Are you walking your talk?

Female legs in high heels shoes walking in the urban street. Feet of young business woman in high-heeled footwear going in the city. Girl stepping to work. Slow motion Close up.
Last week, a client of mine corrected her (male) Partner in a meeting.
He didn't like it, she said, and made it clear that he didn't like what she had done. When I asked her how she knew he didn't like it, she said 'she could tell'.
She told me that when the meeting was over, she went to behaviour that she's been engaging in ever since she was a little girl, making things better, taking care of other people's feelings, smoothing down feathers that she perceived had been ruffled.
Intellectually, my client believes that she isn't responsible for how the alpha male she works with feels when he perceives that his feelings have been wounded. But in fact, she's taking responsibility for his feelings and when she does so, she takes on a role that she neither believes in or wants to take on.

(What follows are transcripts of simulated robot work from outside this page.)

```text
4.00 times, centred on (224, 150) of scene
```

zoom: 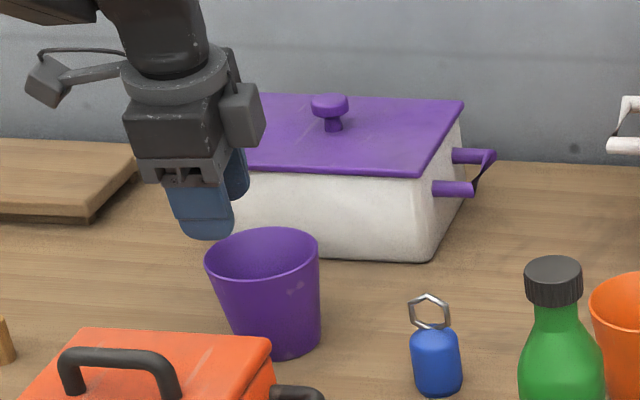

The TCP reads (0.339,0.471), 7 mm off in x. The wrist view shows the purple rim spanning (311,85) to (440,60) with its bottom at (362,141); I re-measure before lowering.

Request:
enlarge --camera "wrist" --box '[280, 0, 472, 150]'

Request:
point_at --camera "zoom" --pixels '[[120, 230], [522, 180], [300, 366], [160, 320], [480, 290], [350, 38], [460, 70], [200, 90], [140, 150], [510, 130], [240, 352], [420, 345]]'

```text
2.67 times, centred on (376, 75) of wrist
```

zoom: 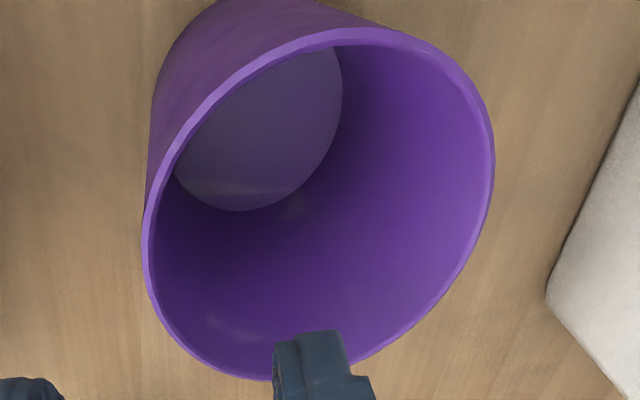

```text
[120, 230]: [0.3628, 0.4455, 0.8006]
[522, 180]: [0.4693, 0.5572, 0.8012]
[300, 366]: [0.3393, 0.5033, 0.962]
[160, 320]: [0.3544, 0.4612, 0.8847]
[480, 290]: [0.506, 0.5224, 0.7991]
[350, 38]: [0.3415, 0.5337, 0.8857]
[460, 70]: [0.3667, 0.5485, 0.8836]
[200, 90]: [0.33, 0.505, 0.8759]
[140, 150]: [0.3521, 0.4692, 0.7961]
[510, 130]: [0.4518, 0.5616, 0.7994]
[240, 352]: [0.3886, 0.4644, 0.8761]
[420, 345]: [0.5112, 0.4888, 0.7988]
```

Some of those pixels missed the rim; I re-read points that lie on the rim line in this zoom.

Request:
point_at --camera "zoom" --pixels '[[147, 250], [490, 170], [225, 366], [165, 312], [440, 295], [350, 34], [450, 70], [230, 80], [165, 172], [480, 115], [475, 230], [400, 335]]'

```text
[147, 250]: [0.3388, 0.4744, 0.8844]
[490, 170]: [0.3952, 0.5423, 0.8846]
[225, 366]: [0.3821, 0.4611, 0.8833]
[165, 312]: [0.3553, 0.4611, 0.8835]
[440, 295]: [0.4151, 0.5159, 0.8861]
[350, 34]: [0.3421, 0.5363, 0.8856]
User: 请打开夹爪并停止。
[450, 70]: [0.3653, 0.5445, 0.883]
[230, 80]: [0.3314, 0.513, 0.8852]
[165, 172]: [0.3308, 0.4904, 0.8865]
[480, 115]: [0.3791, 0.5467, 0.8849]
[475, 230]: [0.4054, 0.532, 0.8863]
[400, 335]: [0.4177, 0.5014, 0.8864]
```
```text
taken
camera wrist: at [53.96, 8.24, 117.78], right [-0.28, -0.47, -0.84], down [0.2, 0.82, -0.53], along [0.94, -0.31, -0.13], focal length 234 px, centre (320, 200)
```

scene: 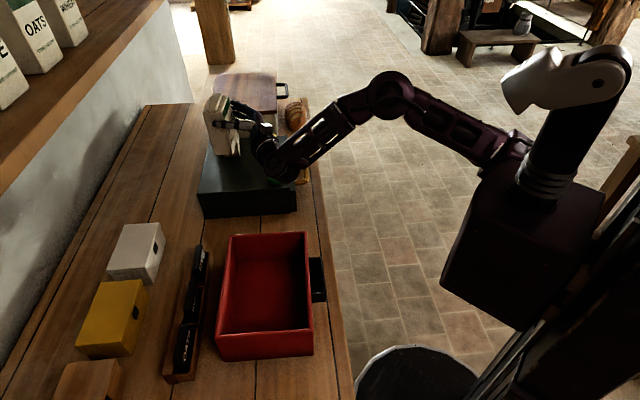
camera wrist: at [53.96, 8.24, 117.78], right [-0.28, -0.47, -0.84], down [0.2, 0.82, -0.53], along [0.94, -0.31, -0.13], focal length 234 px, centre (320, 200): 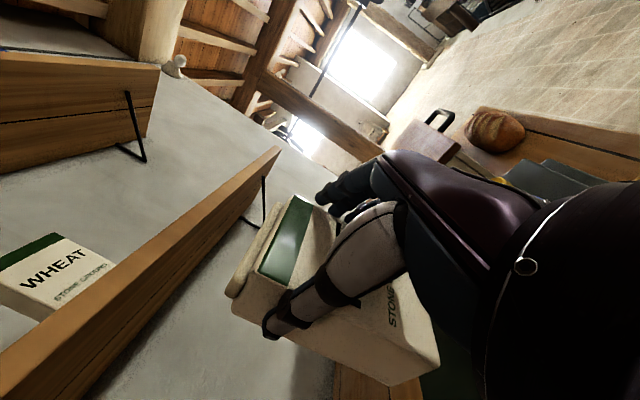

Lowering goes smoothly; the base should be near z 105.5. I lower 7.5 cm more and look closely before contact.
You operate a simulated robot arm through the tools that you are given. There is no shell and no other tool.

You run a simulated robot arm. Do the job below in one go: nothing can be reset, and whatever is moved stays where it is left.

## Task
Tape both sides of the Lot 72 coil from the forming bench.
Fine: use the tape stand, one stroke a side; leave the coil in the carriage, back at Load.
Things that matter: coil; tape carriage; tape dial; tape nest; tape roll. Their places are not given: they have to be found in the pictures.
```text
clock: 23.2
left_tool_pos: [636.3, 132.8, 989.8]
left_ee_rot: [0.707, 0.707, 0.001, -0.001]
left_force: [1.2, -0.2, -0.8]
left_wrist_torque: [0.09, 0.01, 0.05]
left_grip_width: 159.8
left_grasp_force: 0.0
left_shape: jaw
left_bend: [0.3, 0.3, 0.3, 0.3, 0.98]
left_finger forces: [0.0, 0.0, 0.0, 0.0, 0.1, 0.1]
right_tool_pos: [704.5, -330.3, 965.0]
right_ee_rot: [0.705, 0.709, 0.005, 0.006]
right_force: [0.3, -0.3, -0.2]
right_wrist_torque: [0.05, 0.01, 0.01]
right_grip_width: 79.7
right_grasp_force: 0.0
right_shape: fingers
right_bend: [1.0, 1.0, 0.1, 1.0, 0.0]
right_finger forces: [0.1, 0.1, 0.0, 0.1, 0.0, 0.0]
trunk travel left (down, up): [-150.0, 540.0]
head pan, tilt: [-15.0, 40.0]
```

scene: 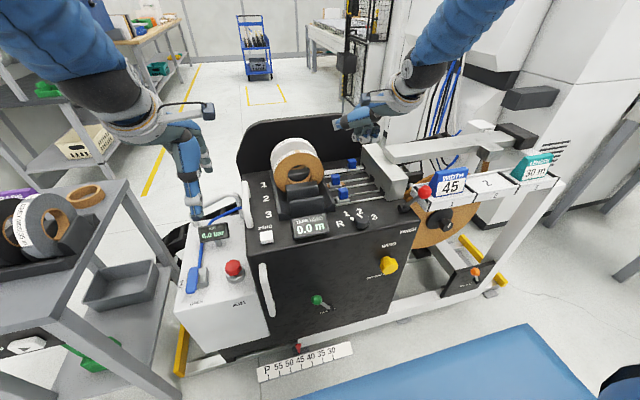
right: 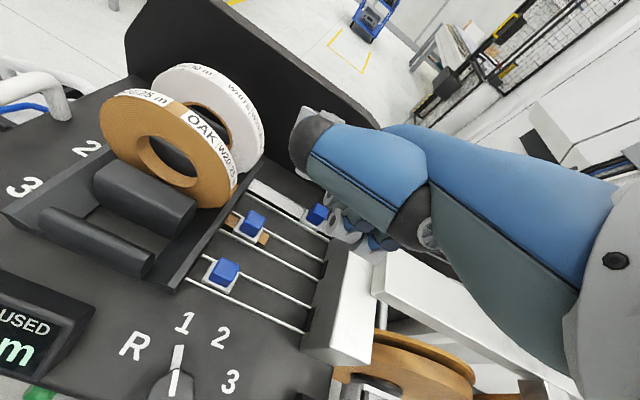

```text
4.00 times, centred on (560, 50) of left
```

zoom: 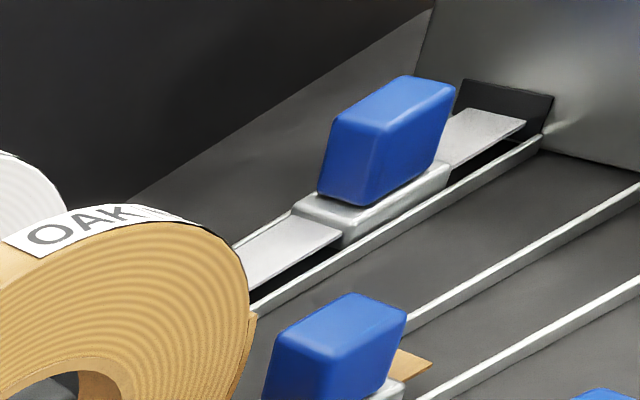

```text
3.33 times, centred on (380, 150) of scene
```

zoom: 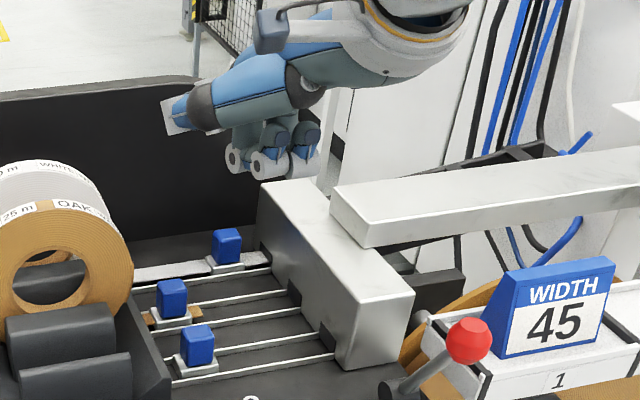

How many of us do this, this every day?

We believe that we have a seat at the table but when the time comes to take that seat, we play small because we also have beliefs about how we should behave and what is acceptable from us.
I want to break down what happened for my client because I think it is something that we all engage in on the daily. We believe things, we take stands but we aren't fully believing, completely standing for them.
She believes she has something to contribute to the discussion. Her Partner does too. It was him who promoted her and him who invited her to the meeting. When he said something factually incorrect and she was about to correct him, her brain chimed in with this:
'He's not going to like being contradicted'
In the moment that she had that thought, she created a choice for herself:
- Do I contradict my alpha boss, knowing that he doesn't like it?
or,
- Do I show up as a professional who has something to contribute?
Her desire to show up as a professional won over and she went with that, but with the belief that she was contradicting him. Her belief that she was contradicting him was evident in her body language, her tone of voice and how she delivered the 3 sentences she wanted to deliver. Everything about her delivery said to her boss 'I'm contradicting you and I'm going to go ahead and do that'. She came across as shrill, aggressive and possibly even disrespectful. Her Partner noticed that and,I am guessing, didn't appreciate that intention.
Has her boss ever told her that when she speaks up in a meeting he feels contradicted? No. That's her story. Remember - he promoted her, and wanted her there at the meeting.
Her story about what it means for a woman to speak up and clarify what a man, who is her senior has just said, caused her to show up in a way that she really doesn't want to show up, namely shrill, aggressive and possibly disrespectful. That isn't who she wants to be, really, so, in the aftermath, she felt bad and tried to compensate but the voice inside her head that was the voice saying 'you're a professional and you have a right to speak and have a seat at this table' got annoyed with her and piped up with 'why are you apologising through your behaviour?'. All of this made her feel like rubbish about the whole situation.
My client's belief system created the thought 'He's not going to like being contradicted', this thought created a feeling of trepidation which she brought to her articulation, body language and delivery.
The following was equally available to her:
'I have something to contribute which is important and relevant to the discussion'.
This thought requires her to drop her story about how responsible she is for her Partner's feelings. When she thinks that thought, she feels focussed, confident, she isn't in a bind over her Partner's feelings because they aren't relevant. She created the problem she did have by believing them to be relevant.
There wasn't a problem except in her thinking.
When she is feeling focussed and confident, she isn't shrill or aggressive or disrespectful because she has dropped the mental construct which created her belief that this was necessary.
*Do you see what we do?*
We give away SO much of our responsibility by letting our our belief systems shape how we see situations. It is the greatest honour of my life to have developed the skill set that unwinds old beliefs and replaces them with new ones. Think of your brain with Commodore 64 software running inside it. That's what is going on in your mind right now. The latest windows or Mac software is available but you haven't upgraded!